CrR 7.8(a), which constitutes an attempt to correct an alleged clerical error.

These are legally distinct bases for relief. We consider them as such in the

analysis that follows.

B

White does not establish an entitlement to appellate relief. White’s motion

in the trial court did not cite to or rely on CrR 7.8(a) as a basis for relief. Now,

however, his appellate briefing does. White therefore raises the CrR 7.8(a) claim

for the first time on appeal, and we do not consider it. RAP 2.5(a); see, e.g.,

Wingert v. Yellow Freight Sys., Inc., 146 Wn.2d 841, 853, 50 P.3d 256 (2002)

(“ ‘Arguments not raised in the trial court generally will not be considered on

appeal.’ ” (quoting State v.

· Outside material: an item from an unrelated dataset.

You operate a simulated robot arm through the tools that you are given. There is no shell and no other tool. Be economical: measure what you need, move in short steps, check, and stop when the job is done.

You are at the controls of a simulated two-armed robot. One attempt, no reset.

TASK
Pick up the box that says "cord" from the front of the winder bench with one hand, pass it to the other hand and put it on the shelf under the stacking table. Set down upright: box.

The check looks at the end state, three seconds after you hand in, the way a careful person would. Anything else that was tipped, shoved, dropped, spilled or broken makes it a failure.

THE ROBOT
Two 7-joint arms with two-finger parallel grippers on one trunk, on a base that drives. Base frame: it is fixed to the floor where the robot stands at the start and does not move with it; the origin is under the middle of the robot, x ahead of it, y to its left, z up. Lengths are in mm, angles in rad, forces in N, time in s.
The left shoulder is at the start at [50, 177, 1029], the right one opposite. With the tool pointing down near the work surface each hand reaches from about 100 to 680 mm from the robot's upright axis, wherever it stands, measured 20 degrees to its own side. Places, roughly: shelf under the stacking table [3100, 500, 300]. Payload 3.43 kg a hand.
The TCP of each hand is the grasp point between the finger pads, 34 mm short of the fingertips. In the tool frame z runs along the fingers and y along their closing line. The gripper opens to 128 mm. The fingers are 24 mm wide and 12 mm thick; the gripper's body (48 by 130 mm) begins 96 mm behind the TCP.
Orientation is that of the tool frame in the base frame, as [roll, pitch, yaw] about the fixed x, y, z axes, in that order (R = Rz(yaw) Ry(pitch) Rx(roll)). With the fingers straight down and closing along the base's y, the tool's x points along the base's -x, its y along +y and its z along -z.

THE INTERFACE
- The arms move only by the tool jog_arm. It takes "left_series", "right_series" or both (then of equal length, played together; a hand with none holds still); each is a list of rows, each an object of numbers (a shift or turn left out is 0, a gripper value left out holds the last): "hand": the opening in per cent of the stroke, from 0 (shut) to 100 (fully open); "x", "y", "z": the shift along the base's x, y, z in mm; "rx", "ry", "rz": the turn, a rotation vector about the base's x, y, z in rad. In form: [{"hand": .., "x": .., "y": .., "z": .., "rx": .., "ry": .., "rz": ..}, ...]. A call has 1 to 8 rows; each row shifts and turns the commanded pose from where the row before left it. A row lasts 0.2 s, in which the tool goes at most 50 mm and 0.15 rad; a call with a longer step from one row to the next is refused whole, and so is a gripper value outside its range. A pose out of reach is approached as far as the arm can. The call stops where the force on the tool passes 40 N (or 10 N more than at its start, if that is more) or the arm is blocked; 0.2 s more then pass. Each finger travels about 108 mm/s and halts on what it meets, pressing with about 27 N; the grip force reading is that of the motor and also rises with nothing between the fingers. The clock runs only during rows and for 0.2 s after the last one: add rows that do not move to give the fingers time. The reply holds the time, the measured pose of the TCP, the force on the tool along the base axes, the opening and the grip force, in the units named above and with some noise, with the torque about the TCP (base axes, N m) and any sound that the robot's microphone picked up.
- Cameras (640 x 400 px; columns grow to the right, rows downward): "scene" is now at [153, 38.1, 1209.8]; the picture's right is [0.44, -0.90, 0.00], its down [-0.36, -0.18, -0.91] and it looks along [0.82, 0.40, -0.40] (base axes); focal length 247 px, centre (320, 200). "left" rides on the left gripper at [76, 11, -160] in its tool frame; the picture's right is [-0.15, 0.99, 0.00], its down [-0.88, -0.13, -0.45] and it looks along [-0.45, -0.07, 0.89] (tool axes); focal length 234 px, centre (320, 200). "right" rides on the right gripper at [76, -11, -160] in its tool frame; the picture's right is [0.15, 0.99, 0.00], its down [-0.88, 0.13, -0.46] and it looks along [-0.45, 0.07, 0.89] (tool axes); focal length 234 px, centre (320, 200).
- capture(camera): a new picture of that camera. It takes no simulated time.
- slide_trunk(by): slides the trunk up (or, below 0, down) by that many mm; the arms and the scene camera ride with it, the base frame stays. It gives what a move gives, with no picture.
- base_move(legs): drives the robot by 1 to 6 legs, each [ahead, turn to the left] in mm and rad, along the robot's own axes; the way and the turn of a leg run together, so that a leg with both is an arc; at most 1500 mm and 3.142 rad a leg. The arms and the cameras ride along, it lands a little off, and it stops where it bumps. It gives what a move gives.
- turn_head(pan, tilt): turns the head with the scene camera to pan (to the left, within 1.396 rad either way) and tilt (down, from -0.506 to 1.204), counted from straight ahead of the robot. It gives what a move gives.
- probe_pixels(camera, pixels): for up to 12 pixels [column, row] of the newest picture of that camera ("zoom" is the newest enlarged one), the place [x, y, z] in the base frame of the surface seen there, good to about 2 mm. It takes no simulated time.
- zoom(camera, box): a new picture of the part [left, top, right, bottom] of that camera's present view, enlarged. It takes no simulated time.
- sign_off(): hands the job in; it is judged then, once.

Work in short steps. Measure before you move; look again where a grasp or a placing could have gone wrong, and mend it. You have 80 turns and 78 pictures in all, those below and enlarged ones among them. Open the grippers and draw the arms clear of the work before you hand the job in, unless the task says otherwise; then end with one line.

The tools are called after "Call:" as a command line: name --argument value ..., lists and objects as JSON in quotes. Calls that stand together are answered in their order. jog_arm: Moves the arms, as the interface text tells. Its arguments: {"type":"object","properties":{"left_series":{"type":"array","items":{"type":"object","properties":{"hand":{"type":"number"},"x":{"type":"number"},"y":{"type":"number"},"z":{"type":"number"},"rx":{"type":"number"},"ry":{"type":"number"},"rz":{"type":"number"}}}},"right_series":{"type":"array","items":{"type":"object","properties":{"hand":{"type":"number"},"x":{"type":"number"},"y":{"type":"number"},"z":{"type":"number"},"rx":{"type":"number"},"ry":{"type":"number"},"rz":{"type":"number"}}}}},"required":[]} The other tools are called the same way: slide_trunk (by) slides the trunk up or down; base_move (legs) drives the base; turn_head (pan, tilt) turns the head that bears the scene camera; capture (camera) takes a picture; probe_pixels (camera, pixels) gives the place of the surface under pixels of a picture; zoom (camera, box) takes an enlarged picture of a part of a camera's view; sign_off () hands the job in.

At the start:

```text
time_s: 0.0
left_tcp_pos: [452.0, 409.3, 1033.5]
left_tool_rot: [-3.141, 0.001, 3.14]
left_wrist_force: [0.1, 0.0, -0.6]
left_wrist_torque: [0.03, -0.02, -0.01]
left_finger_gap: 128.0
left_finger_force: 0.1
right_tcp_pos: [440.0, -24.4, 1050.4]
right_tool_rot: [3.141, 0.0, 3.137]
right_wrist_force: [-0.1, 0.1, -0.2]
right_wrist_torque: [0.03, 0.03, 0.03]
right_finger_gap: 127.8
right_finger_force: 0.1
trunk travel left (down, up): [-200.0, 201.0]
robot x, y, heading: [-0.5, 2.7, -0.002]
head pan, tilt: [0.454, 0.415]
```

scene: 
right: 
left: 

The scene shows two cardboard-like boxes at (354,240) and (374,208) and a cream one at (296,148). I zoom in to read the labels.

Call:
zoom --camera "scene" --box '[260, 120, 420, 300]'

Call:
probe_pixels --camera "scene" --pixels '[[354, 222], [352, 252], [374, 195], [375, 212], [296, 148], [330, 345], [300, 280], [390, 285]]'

Riley, 121 Wn.2d 22, 31, 846 P.2d 1365 (1993)));

2 No. 86310-0-I/3

State v. Mercado, 181 Wn. App. 624, 632, 326 P.3d 154 (2014) (“In general, a

party may not raise an issue for the first time on appeal that it did not raise

below”).

This rule is particularly appropriate when a CrR 7.8(a) motion is at issue.

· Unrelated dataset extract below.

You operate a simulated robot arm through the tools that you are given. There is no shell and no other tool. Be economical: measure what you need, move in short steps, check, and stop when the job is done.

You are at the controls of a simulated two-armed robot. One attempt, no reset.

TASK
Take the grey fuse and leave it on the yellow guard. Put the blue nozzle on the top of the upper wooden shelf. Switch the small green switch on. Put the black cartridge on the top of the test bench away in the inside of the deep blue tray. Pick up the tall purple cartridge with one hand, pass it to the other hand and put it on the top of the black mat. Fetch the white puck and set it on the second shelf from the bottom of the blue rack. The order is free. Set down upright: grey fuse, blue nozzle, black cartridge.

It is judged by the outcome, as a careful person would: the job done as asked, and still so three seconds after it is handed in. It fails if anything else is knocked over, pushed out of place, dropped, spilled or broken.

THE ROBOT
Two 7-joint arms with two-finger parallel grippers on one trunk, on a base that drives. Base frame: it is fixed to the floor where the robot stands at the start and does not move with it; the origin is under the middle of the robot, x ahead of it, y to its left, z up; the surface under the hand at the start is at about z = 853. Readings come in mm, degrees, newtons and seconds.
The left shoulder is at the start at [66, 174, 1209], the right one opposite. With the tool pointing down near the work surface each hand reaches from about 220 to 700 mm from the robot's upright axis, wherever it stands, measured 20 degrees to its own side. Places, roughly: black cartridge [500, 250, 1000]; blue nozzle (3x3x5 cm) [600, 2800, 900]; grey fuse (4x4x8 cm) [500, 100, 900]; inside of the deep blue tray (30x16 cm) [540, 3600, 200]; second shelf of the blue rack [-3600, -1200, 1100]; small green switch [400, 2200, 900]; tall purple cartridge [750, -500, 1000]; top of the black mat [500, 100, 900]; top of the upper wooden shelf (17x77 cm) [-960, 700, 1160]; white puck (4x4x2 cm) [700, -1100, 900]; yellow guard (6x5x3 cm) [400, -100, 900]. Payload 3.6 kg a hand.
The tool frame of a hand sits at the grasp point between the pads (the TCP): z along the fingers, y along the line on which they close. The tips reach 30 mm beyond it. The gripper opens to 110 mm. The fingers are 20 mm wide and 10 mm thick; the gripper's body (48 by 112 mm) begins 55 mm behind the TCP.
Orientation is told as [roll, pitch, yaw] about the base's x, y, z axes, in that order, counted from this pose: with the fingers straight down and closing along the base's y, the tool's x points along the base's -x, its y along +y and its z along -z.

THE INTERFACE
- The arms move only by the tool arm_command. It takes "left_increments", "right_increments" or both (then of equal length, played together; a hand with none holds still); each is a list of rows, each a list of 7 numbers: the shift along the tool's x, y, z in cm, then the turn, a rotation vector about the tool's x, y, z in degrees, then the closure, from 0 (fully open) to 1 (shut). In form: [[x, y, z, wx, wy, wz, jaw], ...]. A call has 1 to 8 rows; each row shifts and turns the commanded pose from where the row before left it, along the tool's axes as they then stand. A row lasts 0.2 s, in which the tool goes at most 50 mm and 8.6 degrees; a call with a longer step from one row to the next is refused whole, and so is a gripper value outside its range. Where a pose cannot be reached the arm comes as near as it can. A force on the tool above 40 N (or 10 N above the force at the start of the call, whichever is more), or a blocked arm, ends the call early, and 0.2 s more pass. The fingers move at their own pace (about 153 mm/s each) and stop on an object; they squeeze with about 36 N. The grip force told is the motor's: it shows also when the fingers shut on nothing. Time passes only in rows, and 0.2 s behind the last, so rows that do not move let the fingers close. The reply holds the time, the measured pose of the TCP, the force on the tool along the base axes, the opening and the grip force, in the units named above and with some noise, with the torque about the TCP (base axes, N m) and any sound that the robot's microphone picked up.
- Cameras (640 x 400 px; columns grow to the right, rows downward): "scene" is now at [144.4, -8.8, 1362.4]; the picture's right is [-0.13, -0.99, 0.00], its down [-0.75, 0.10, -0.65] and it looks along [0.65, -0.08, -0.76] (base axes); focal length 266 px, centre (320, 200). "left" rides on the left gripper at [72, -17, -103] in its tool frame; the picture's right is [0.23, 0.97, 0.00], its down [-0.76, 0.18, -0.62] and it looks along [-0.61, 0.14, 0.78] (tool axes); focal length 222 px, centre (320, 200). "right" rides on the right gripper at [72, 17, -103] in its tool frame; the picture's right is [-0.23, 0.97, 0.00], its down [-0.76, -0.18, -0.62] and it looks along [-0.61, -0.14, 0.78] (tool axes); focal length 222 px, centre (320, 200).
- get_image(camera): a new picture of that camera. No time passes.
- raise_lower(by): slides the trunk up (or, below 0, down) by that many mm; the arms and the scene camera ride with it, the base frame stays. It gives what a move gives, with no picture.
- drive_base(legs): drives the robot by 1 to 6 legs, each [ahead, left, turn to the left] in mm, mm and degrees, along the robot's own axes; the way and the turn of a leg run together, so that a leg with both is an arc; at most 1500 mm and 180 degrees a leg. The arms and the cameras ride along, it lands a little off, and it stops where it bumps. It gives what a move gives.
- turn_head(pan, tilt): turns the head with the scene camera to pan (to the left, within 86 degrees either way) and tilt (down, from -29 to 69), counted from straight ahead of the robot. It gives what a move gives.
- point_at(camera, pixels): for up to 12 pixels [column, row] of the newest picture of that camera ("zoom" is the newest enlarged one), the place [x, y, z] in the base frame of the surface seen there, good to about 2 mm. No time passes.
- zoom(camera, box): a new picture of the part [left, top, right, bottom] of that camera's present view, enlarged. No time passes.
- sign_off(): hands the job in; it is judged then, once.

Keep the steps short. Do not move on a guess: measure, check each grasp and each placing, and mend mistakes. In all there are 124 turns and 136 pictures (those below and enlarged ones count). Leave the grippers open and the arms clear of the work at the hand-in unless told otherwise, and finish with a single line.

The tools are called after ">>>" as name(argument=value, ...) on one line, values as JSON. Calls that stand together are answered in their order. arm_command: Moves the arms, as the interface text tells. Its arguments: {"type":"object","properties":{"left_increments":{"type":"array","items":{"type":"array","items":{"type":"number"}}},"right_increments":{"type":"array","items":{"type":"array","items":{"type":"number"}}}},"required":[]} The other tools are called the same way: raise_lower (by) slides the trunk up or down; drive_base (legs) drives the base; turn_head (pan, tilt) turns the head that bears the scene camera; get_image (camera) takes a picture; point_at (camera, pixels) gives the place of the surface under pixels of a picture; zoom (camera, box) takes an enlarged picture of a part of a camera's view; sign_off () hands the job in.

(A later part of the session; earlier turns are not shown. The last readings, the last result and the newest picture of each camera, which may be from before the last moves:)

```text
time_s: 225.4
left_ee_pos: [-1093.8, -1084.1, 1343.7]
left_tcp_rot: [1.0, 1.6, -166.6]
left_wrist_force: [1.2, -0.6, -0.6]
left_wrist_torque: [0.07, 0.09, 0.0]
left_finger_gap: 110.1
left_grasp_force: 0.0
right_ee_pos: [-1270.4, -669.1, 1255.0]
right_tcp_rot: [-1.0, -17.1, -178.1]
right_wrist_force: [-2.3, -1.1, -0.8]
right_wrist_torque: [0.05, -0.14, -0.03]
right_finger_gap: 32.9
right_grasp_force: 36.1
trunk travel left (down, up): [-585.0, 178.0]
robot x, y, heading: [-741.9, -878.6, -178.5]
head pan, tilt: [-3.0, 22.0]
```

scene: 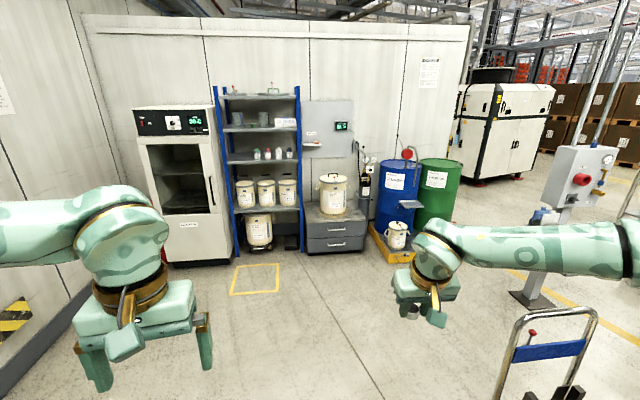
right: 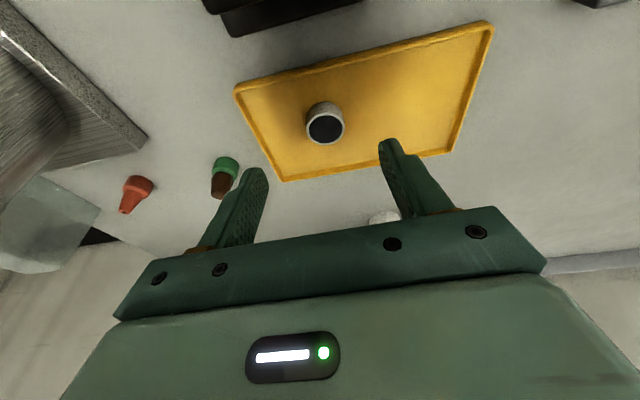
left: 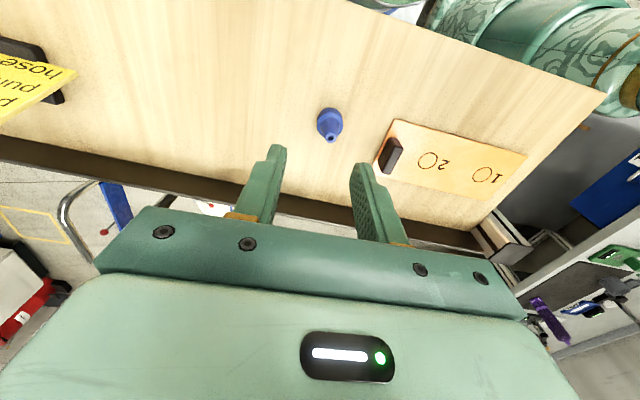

A brief discussion of the reason the rule exists and the trial court’s duty when

applying the rule makes this apparent.

The superior court has the authority to correct clerical errors in its own documents. We have recognized that the court’s authority in this regard is identical in both criminal and civil matters. See State v. Snapp, 119 Wn. App. 614, 626-27, 82 P.3d 252 (2004) (citing Presidential Ests. Apt. Assocs. v. Barrett, 129 Wn.2d 320, 326, 917 P.2d 100 (1996); State v. Klump, 80 Wn. App. 391, 397, 909 P.2d 317 (1996); CR 60(a); CrR 7.8(a)). On the topic of clerical errors in judgments, a well- respected authority on civil rules in Washington once observed that, [t]o be distinguished from the vacation or setting aside of a judgment is the correction of a judgment because of a clerical error. This involves the matter of amending the judgment to make it correspond to the facts and law as actually decided and applied. It has long been established in Washington that a court has inherent power to modify a judgment entry to make it conform to the judgment actually rendered. Philip A. Trautman, Vacation and Correction of Judgments in Washington, 35 W ASH. L. REV. 505 (1960).

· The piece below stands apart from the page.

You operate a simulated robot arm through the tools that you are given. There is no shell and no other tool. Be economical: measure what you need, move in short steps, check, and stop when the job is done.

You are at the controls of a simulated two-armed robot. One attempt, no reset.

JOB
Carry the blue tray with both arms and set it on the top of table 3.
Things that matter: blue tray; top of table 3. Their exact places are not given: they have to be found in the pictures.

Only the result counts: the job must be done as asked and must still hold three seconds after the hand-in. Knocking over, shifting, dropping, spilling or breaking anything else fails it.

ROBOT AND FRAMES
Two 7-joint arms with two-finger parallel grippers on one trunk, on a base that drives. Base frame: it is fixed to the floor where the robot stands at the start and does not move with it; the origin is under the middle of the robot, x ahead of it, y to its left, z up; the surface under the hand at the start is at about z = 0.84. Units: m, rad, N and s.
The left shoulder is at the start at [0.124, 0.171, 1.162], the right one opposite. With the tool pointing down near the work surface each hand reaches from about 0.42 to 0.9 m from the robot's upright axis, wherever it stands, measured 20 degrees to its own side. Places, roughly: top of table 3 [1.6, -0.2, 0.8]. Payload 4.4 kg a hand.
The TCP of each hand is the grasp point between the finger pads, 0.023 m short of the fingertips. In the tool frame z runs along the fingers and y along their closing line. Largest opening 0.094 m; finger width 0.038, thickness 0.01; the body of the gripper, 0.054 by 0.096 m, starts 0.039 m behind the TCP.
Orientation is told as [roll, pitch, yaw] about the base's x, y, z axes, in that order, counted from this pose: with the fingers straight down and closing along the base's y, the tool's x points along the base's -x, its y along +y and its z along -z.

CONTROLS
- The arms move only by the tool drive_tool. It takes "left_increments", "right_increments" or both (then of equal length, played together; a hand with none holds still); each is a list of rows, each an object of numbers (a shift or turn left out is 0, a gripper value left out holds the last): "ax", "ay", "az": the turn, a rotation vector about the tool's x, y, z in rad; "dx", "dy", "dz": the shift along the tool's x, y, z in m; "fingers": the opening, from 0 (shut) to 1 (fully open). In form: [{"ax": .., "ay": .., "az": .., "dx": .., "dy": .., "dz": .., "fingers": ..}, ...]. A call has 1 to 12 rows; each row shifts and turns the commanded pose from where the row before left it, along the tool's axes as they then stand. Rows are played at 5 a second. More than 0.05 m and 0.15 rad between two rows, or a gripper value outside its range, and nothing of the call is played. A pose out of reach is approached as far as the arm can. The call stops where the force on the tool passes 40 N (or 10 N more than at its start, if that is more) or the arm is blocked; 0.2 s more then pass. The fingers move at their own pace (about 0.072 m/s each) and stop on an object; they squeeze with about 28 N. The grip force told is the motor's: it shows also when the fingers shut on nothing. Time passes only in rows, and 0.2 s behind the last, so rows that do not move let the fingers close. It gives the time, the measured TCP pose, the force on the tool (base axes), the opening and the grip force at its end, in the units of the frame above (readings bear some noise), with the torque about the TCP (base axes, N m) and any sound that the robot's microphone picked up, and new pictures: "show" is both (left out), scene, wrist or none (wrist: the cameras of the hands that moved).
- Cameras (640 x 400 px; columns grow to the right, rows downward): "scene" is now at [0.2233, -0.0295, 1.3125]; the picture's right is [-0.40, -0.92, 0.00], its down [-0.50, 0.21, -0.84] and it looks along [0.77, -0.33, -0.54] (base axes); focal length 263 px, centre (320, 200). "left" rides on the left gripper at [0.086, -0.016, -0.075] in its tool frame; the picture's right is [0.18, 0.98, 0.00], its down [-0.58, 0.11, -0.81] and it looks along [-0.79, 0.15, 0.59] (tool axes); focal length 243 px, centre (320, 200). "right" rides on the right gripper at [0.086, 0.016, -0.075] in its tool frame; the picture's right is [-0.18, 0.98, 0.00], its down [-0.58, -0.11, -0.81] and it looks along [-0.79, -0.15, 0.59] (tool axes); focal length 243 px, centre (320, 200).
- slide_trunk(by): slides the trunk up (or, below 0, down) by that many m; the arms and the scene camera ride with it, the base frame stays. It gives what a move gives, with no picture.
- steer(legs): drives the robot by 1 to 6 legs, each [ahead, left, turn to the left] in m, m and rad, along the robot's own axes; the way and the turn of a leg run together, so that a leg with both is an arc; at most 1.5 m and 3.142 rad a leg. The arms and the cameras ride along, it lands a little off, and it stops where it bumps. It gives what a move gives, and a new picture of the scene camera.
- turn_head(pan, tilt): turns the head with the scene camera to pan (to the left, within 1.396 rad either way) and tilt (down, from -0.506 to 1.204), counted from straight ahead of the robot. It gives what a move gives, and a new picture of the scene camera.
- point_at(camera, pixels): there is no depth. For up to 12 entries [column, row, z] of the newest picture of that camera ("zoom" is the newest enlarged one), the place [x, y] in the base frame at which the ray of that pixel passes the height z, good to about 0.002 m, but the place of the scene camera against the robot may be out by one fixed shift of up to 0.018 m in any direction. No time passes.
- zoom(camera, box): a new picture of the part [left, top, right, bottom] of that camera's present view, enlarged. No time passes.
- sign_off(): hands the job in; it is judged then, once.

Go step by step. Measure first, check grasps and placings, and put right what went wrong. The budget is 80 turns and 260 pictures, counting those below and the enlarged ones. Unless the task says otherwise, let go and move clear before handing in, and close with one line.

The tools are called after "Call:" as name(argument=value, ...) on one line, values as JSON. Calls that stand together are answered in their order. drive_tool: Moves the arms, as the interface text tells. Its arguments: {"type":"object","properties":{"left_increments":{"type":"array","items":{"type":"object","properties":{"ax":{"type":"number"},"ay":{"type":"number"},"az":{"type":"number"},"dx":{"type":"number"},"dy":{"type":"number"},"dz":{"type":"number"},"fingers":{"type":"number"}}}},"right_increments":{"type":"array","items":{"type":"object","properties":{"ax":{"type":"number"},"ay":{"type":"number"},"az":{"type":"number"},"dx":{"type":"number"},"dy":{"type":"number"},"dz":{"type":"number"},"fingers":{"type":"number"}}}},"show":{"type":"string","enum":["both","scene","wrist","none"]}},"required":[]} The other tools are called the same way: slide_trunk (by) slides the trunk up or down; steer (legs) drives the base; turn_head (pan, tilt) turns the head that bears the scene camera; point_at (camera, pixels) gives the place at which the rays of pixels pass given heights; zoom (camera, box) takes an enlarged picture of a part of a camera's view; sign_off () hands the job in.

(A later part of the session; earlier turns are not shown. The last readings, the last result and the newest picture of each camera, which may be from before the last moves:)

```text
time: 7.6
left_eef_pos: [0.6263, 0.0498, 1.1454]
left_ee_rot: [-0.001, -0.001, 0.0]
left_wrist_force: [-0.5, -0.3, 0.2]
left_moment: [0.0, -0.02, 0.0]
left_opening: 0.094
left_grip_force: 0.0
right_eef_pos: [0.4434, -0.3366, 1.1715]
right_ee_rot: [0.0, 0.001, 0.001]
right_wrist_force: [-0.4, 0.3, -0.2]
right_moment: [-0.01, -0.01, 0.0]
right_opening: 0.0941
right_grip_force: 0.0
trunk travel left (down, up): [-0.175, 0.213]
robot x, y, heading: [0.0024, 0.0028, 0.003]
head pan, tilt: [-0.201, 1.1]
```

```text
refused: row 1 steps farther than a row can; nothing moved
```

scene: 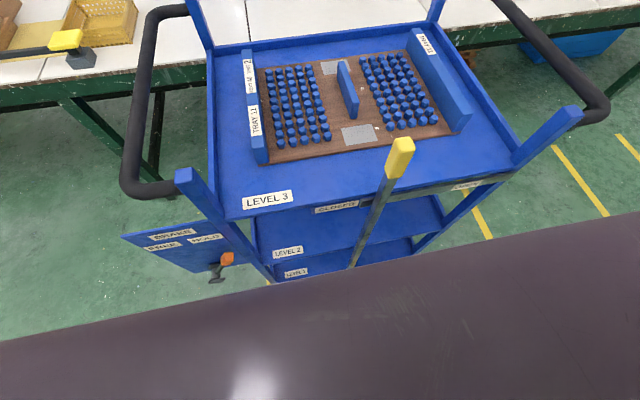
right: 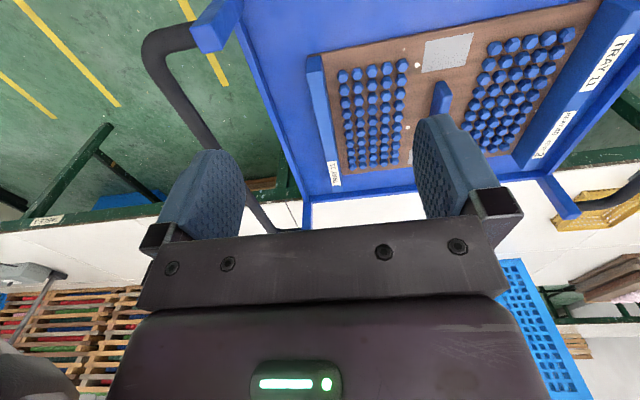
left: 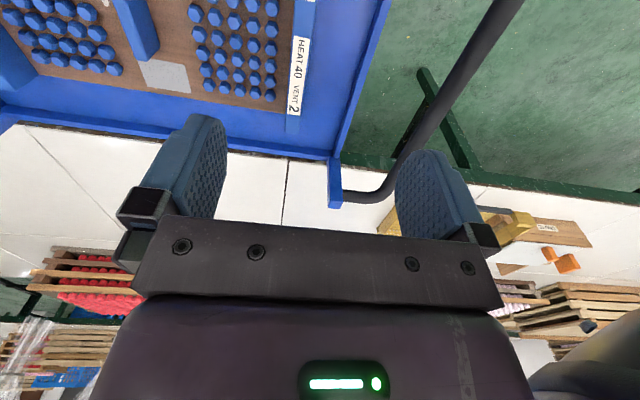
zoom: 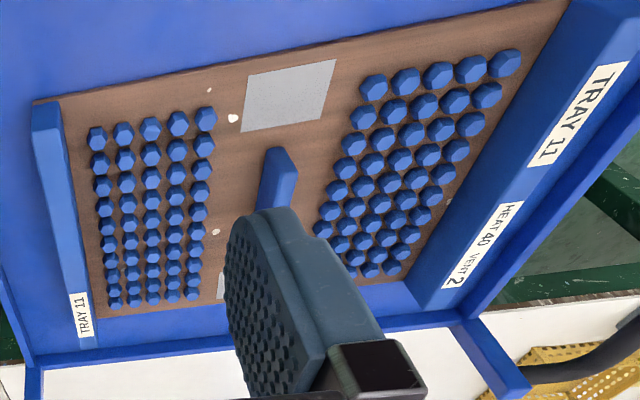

Bogart, 30 Wn. App. 2d at 758 (alteration in original) (citations omitted).

As we explained recently, [t]he court’s ability to correct its judgment entries flows from the court’s “inherent power to make its judgments conform to the truth.” State ex rel. N. Pac. Ry. Co. v. Superior Court for King County, 101 Wash. 144, 147, 172 P. 336 (1918); accord Huseby v. Kilgore, 32 Wn.2d 179, 192, 201 P.2d 148 (1948); Penchos v. Ranta, 22 Wn.2d 198, 206, 155 P.2d 277 (1945); Callihan v. Dep’t of Lab. & Indus., 10 Wn. App. 153, 156-57, 516 P.2d 1073 (1973). Therefore, “if the court directs a certain judgment and another and

3 No. 86310-0-I/4

different judgment is entered, this may be corrected.” Trautman, supra, at 505. See, e.g., Gordon v. Hultin, 146 Wash. 61, 65, 261 P. 785 (1927) (“[T]he record renders it apparent that it was a mere clerical error in the drafting of the decree, which would have been corrected at that time had the court’s attention been called to it by counsel.”); Litzell, 96 Wash. at 477-78 (where original decree was not decree actually rendered and intended to be rendered by the court, court has inherent power to modify judgment entered to make it conform to judgment actually rendered). In correcting its judgment entry, the court may do so “on its own motion at any time. . . . If the court directs judgment for one party, and the clerk enters it for another, or if the court directs a certain judgment and another and different judgment is entered, doubtless the court can order its correction when the matter is brought to its attention; but the error must appear on the face of the record; the court cannot, in this manner, correct or modify a judgment entered in accordance with its directions.” Huseby, 32 Wn.2d at 192 (quoting McCaffrey, 95 Wash. at 207-08).

Bogart, 30 Wn. App. 2d at 759-60 (alterations in original) (footnote omitted)

(citations omitted).

However, there are limitations on the trial court’s authority. It must be noted, however, that “[a] distinction exists between a clerical error,” which may be corrected under the applicable rule, “and a judicial error, which may not.” See In re Marriage of Stern, 68 Wn. App. 922, 927, 846 P.2d 1387 (1993). Our Supreme Court has instructed that, [i]n deciding whether an error is “judicial” or “clerical,” a reviewing court must ask itself whether the judgment, as amended, embodies the trial court’s intention, as expressed in the record at trial. Marchel v. Bunger, 13 Wn. App.